* Given instruction *
Restate the complete material exactly. Write them as strings in a JSON array, leaving out blank lines.
....................
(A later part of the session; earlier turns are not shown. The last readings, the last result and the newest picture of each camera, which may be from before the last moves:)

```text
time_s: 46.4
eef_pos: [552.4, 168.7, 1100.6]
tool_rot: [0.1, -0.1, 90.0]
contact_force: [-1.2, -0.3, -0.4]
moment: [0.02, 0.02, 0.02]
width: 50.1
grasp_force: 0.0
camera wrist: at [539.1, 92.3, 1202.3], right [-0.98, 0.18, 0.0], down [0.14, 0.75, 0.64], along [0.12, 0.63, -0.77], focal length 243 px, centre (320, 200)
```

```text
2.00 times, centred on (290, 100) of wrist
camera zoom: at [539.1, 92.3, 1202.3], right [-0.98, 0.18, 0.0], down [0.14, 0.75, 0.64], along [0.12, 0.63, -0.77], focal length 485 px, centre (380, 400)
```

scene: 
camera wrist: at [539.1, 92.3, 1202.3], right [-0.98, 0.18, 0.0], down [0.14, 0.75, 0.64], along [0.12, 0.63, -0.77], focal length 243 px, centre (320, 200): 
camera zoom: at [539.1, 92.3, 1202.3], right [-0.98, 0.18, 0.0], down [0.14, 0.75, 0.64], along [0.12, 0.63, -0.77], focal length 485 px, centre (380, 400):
....................
* Exercise answer *
[
  "(A later part of the session; earlier turns are not shown. The last readings, the last result and the newest picture of each camera, which may be from before the last moves:)",
  "```text",
  "time_s: 46.4",
  "eef_pos: [552.4, 168.7, 1100.6]",
  "tool_rot: [0.1, -0.1, 90.0]",
  "contact_force: [-1.2, -0.3, -0.4]",
  "moment: [0.02, 0.02, 0.02]",
  "width: 50.1",
  "grasp_force: 0.0",
  "camera wrist: at [539.1, 92.3, 1202.3], right [-0.98, 0.18, 0.0], down [0.14, 0.75, 0.64], along [0.12, 0.63, -0.77], focal length 243 px, centre (320, 200)",
  "```",
  "```text",
  "2.00 times, centred on (290, 100) of wrist",
  "camera zoom: at [539.1, 92.3, 1202.3], right [-0.98, 0.18, 0.0], down [0.14, 0.75, 0.64], along [0.12, 0.63, -0.77], focal length 485 px, centre (380, 400)",
  "```",
  "scene: ",
  "camera wrist: at [539.1, 92.3, 1202.3], right [-0.98, 0.18, 0.0], down [0.14, 0.75, 0.64], along [0.12, 0.63, -0.77], focal length 243 px, centre (320, 200): ",
  "camera zoom: at [539.1, 92.3, 1202.3], right [-0.98, 0.18, 0.0], down [0.14, 0.75, 0.64], along [0.12, 0.63, -0.77], focal length 485 px, centre (380, 400):"
]